BEGIN Input for this task

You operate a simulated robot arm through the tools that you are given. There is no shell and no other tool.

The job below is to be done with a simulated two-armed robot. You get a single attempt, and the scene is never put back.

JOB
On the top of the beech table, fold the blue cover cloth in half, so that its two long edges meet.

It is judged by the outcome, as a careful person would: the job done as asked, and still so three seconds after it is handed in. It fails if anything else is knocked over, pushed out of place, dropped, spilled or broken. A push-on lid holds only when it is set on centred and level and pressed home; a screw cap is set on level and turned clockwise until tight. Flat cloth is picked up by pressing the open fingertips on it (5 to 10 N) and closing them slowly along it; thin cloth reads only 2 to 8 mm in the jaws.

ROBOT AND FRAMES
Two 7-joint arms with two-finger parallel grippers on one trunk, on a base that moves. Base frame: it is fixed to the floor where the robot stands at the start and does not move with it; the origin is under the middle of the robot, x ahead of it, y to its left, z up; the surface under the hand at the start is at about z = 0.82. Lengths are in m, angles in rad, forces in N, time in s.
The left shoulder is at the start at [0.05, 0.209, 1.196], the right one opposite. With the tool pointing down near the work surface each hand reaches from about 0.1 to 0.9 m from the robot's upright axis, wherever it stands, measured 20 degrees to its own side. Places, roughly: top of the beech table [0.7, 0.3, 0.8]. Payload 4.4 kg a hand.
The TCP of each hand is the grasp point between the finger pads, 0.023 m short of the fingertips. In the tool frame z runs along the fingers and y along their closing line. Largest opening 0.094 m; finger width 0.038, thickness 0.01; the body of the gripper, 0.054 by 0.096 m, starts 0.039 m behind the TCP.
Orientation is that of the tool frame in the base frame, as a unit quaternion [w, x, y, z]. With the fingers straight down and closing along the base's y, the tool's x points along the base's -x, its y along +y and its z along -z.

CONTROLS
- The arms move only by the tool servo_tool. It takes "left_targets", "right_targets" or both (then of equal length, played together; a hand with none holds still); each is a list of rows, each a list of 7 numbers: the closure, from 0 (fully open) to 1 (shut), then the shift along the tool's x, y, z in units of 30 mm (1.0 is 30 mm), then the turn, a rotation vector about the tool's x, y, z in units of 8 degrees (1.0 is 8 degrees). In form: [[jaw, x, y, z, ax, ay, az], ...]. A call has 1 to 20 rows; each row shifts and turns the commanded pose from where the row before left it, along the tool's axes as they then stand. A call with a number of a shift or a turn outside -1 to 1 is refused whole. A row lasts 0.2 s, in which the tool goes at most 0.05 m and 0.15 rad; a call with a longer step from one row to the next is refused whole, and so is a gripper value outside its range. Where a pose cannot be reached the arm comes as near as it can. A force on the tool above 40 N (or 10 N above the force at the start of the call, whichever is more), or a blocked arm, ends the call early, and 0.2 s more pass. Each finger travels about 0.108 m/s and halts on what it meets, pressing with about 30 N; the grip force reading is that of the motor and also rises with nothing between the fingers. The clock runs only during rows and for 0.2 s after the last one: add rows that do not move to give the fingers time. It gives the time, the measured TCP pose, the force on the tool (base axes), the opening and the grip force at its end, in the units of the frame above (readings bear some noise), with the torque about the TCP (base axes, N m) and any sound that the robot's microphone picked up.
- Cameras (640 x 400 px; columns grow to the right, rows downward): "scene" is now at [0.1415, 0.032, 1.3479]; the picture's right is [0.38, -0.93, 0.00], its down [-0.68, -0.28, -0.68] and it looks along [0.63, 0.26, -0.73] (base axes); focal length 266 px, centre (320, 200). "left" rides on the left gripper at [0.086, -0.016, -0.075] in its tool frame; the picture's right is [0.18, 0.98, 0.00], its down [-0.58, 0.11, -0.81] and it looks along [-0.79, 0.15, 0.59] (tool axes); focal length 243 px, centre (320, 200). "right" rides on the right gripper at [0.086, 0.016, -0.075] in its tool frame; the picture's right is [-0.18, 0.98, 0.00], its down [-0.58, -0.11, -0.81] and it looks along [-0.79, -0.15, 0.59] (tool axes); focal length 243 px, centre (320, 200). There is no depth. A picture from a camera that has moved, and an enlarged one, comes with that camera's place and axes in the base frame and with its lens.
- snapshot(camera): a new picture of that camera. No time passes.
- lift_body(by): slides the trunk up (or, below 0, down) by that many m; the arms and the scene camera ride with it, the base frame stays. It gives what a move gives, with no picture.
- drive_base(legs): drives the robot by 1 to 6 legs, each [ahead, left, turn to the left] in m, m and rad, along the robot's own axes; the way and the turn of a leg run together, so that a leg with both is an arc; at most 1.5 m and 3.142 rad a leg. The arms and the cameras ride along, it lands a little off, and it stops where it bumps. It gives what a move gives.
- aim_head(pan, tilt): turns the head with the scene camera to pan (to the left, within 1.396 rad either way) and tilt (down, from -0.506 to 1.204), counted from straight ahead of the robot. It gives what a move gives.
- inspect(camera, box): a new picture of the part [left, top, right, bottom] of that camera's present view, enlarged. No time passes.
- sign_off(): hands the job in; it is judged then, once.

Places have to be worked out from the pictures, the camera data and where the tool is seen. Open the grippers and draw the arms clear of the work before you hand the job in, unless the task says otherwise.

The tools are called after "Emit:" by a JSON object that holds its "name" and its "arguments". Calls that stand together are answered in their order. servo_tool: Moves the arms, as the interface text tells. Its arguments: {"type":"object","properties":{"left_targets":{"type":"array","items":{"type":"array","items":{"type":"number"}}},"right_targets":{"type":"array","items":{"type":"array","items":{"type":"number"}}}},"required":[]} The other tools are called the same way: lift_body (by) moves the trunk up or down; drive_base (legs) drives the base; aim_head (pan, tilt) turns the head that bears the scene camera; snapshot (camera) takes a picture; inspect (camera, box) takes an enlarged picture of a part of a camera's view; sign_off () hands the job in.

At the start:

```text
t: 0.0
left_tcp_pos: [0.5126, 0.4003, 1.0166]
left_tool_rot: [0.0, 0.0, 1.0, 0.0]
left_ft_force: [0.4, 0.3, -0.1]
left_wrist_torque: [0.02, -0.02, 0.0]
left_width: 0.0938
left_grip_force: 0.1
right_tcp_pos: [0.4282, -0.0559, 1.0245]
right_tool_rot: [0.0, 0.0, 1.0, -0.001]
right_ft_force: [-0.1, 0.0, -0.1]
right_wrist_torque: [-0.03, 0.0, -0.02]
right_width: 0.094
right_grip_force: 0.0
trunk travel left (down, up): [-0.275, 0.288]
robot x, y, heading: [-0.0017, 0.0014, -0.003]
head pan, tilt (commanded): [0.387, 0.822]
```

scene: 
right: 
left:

END Input for this task
BEGIN Input for this task

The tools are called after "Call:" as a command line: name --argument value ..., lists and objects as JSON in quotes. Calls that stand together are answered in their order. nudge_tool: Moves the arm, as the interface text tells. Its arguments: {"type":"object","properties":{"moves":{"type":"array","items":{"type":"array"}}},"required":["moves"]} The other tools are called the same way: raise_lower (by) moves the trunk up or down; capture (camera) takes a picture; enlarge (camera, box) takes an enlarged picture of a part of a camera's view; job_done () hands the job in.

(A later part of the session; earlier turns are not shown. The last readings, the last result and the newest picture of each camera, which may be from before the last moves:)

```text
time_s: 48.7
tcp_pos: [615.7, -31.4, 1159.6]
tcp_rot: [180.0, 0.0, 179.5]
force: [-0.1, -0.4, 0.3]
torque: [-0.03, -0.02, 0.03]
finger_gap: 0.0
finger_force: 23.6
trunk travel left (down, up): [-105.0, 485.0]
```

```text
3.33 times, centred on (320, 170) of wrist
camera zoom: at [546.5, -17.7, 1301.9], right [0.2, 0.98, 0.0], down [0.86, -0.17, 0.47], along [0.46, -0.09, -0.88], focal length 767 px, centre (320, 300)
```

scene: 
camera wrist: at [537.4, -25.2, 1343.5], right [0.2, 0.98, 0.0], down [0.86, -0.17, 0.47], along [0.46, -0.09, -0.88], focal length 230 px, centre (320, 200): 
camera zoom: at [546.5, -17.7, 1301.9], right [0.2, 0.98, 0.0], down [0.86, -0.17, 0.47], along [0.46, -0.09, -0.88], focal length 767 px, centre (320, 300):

END Input for this task

▶ [Instructions for the task] In the records above, locate the lines holding the word "straight". Copy each of them.

▶ [Written response]
Orientation is that of the tool frame in the base frame, as a unit quaternion [w, x, y, z]. With the fingers straight down and closing along the base's y, the tool's x points along the base's -x, its y along +y and its z along -z.
- aim_head(pan, tilt): turns the head with the scene camera to pan (to the left, within 1.396 rad either way) and tilt (down, from -0.506 to 1.204), counted from straight ahead of the robot. It gives what a move gives.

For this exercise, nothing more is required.